Developing Responsive Teachers: A Challenge for a Demographic Reality

Published: 
Feb. 28, 2010

Source: Journal of Teacher Education, Volume 61, No. 1-2, p.132–142. (January/February 2010).
(Reviewed by the Portal Team)

In this article, the authors reflect on the preparation of teachers for English learners (ELs) and articulate the importance of enhancing teacher knowledge through contact and collaboration with diverse ethnolinguistic communities.

The authors build on recent research on the preparation of teachers for cultural responsiveness and linguistic diversity.

Educational Context

Seven dimensions of inadequate schooling for ELs have recently been documented (Gándara, Maxwell-Jolly, & Rumberger, 2008).
These include (a) inadequate access to appropriately trained teachers,
(b) inadequate professional development opportunities to help teachers address their instructional needs,
(c) inequitable access to appropriate assessment,
(d) inadequate instructional time to accomplish learning goals,
(e) inequitable access to instructional materials and curriculum,
(f) inequitable access to adequate facilities, and
(g) intense segregation into schools and classrooms that place them at risk.

The authors recommend a situated preparation within EL communities that fosters the development of teacher knowledge of the dynamics of language in children’s lives and communities.

Developing Teachers for ELs

Effective teachers are key to meeting the needs of diverse learners and critical in preparing these learners for the 21st century. Teacher preparation programs can help prepare prospective teachers to teach these learners successfully.

Darling-Hammond and Bransford (2005) presented a framework for exploring the kinds of knowledge, skills, and commitment that enable teachers to be effective. Specifically, these scholars identified three general areas of knowledge that teachers must acquire:
• knowledge of learners and how they learn and develop within social context,
• conceptions of curriculum and social purposes of education, and
• understanding of teaching.
This framework may be used to support teachers in improving their teaching practice.

The authors highlight the commonalities between the knowledge related to learners, curriculum, and understanding teaching as they are applied to developing knowledge for culturally responsive teachers and knowledge of ELs. The literatures on preparing culturally responsive teachers and knowledge related to ELs focus on contextualizing knowledge of students within their communities, along with understanding the nexus between identity and language and the sociocultural impact of communities on students and classrooms. The authors recognize that teachers develop this knowledge by guided experience situated in EL communities. Hence, the authors call for teacher preparation to promote understanding of ELs through field experiences grounded in EL communities.

Conclusion

In summary, the authors suggest that developing responsive teachers requires a setting for developing teacher knowledge that has its roots both the school community and the university setting.
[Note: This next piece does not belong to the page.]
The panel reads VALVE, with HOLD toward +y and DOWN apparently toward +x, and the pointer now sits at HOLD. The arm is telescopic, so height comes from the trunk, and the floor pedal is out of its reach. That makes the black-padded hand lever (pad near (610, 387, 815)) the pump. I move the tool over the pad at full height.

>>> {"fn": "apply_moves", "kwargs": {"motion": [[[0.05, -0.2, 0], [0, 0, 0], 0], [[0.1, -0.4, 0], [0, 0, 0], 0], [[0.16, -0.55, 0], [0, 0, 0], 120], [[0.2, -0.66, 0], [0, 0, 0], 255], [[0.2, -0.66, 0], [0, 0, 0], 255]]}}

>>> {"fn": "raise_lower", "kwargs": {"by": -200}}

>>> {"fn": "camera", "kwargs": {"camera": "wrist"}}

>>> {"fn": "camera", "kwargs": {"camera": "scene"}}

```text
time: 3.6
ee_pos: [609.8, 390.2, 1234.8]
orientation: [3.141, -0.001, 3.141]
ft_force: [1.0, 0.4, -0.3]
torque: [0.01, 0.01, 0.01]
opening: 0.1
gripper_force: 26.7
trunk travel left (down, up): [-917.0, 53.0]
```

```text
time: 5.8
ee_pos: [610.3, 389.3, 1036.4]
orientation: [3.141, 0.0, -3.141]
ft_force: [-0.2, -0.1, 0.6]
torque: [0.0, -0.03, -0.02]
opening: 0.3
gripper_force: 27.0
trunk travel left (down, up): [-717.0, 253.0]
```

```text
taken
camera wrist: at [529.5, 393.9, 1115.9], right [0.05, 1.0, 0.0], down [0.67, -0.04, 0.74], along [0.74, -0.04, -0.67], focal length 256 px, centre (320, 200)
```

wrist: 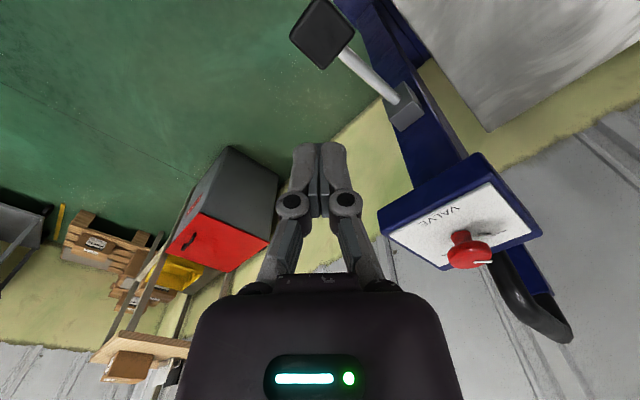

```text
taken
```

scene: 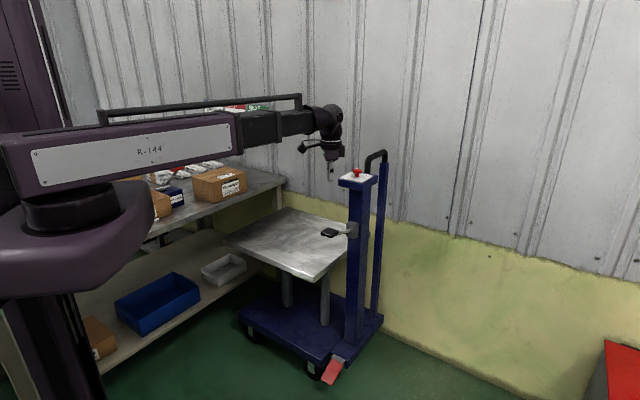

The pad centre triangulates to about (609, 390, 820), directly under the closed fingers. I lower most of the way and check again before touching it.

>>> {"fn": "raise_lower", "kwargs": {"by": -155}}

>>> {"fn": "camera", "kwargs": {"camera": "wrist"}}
A focus on developing responsive teachers encourages teacher educators to support prospective teachers to construct and reconstruct meaning and to seek reinterpretations and augmentations to past knowledge within compatible and nurturing schooling contexts. This mission requires an understanding of how individuals with diverse sets of experiences, packaged individually into cultures, make meaning, communicate that meaning, and extend that meaning, particularly in the social contexts we call schools.

The authors’ review of the literature underscores the need to prepare all teachers for culturally and linguistically diverse students. The authors have presented evidence that there is a demographic and intellectual imperative that motivates teacher preparation to become more connected to the schools and communities where ELs reside. The authors envision EL communities as sites for guided teacher preparation that require collaboration between universities and school districts and look forward to building the knowledge base that supports teacher learning in EL communities.

References
Darling-Hammond, L., & Bransford, J. (Eds.). (2005). Preparing teachers for a changing world: What teachers should learn and be able to do. San Francisco: Jossey-Bass.

Gándara, P., Maxwell-Jolly, J., & Rumberger, R. (2008). Resource needs of English learners: Getting down to policy recommendations. Santa Barbara: University of California Linguistic Minority Research Institute.